A cohort of students gets the opportunity to do a series of workshops during a day visit at the Johnson & Johnson Institute. The Institute delivers workshops on contact lens topics, such as contact lens material properties and soft toric contact lens fitting, as well as how to communicate with patients, so that students get additional information to supplement their university teaching.
In addition to this, all students get access to digital learning modules through the Johnson & Johnson Vision learning management system. This reinforces fundamental principles around contact lens practise to help support them as they start seeing patients within clinics. This digital learning also consists of three interactive virtual patients allowing them to work through fitting a patient with soft toric contact lenses and multifocal contact lenses from start to finish, as well as manage a patient attending for an aftercare who reports with concerns.
As part of the STEP programme, Johnson & Johnson Vision also provides the university with contact lenses that we can use in our teaching clinic. This is extremely helpful as it allows our students to have access to and work with a range of different contact lens brands early on in their career. This allows students to fit patients with a wide variety of contact lens types in the third-year clinic that we operate.
"We know that the students who go to the Johnson & Johnson Institute enjoy their experience. One thing that they do, which I think has been quite helpful, is mock objective structured clinical examinations (OSCEs)"
What are your thoughts on the STEP educational grant and why is it important for students to be involved in research?
A research or academic career is a very legitimate career in optometry and the STEP educational grant is an opportunity for students to get hands-on research experience. It is work they can do in practice or at the university department, and promotes the importance of research and gives students enough of a taster so that hopefully some of them carry out further research, start a PhD, or become academics and leaders of the profession.

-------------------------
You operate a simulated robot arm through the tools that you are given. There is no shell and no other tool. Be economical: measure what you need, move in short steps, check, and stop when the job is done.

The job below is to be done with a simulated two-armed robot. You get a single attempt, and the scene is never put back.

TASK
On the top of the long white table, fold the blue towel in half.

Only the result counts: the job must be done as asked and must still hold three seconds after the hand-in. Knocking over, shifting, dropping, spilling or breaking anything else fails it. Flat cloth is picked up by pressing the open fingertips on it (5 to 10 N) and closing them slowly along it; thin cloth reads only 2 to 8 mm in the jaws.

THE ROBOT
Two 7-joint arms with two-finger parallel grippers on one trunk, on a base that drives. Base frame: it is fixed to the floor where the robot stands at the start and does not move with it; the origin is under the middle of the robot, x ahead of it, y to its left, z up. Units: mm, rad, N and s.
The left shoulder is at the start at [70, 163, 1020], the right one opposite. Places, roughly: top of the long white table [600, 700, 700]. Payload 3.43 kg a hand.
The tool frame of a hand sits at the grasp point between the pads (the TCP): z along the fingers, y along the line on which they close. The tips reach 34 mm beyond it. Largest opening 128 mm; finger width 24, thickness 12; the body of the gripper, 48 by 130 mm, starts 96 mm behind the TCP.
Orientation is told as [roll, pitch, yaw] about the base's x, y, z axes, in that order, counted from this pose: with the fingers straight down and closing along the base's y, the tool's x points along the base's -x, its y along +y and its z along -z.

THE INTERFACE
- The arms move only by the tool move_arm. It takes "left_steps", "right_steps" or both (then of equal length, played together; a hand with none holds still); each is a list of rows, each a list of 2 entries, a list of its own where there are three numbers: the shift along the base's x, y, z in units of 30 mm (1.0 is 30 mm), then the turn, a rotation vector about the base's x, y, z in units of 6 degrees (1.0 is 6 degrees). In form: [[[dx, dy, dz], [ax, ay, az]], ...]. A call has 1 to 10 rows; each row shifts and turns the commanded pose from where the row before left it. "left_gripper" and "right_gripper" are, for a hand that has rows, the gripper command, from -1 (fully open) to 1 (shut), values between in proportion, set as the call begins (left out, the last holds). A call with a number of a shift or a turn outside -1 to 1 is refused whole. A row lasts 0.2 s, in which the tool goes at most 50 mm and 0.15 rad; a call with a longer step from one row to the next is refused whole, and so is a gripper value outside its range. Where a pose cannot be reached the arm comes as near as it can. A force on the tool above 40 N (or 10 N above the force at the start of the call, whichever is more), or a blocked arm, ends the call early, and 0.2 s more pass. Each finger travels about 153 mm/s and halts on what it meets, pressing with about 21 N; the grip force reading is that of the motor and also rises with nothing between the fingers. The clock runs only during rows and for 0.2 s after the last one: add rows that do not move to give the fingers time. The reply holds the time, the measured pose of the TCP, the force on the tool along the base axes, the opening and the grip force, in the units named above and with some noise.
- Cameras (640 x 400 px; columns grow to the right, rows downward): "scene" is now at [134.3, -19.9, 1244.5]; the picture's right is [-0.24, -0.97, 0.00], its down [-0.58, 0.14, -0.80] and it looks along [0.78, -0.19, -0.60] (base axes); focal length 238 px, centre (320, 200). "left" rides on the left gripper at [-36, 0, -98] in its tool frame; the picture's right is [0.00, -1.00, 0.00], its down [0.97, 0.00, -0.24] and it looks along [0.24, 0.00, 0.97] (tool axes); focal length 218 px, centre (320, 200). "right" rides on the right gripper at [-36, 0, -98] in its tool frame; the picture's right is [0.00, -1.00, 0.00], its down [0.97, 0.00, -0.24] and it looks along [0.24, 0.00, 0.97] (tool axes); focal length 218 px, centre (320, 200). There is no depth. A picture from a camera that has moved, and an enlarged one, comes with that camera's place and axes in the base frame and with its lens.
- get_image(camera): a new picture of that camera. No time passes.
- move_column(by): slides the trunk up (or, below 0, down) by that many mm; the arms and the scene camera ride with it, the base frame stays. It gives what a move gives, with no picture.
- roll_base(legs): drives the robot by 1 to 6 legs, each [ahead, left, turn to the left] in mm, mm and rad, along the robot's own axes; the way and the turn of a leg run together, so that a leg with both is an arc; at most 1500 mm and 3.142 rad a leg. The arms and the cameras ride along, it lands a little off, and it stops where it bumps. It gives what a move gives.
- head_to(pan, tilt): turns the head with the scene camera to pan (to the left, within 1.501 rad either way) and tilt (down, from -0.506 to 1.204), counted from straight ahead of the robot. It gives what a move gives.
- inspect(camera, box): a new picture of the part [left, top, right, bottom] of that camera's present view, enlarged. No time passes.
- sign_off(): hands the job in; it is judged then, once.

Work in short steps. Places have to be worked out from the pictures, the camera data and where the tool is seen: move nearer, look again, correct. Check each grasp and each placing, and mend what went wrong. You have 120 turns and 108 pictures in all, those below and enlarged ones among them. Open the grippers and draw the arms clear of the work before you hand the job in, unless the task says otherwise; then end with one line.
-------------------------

Johnson & Johnson Vision makes two educational grants available for research focused projects. I was pleased for one of our students, Emma Cooney, to win one of these in 2016 and supervised her as she conducted a project during her summer placement at a practice. We organised for her to do a research study based upon the importance of phoning a patient soon after being fitted with contact lenses for the first time. Emma looked at whether this would be a useful thing to do in improving overall success with contact lenses. We ran a randomised study that looked at what would happen if you didn’t proactively follow up with patients, which is normal practice, and assessed what impact a phone call had on overall success with contact lenses. The research suggested that people are more likely to be successful with contact lenses if you intervene in that way. This was an interesting outcome, which Emma presented at the 2017 BCLA meeting, and I think it was a really good experience for her overall.
I’m very keen that we promote research as a career and this sort of initiative gives students an idea of what to expect, which I hope will encourage those who come through this scheme to become the next generation of academics.
What has been the feedback received from students?
We know that the students who go to the Johnson & Johnson Institute enjoy their experience. One thing that they do, which I think has been quite helpful, is mock objective structured clinical examinations (OCSEs). We use OSCEs as part of our final year examinations and so they get a flavour of how that style of examination works.
What could be changed to develop the programme?
I think that the programme should continue to keep in touch with the universities and make sure that the content matches the curriculum. As new topics come along, such as myopia control, it will be important that the STEP programme continues to move in tandem with the university departments.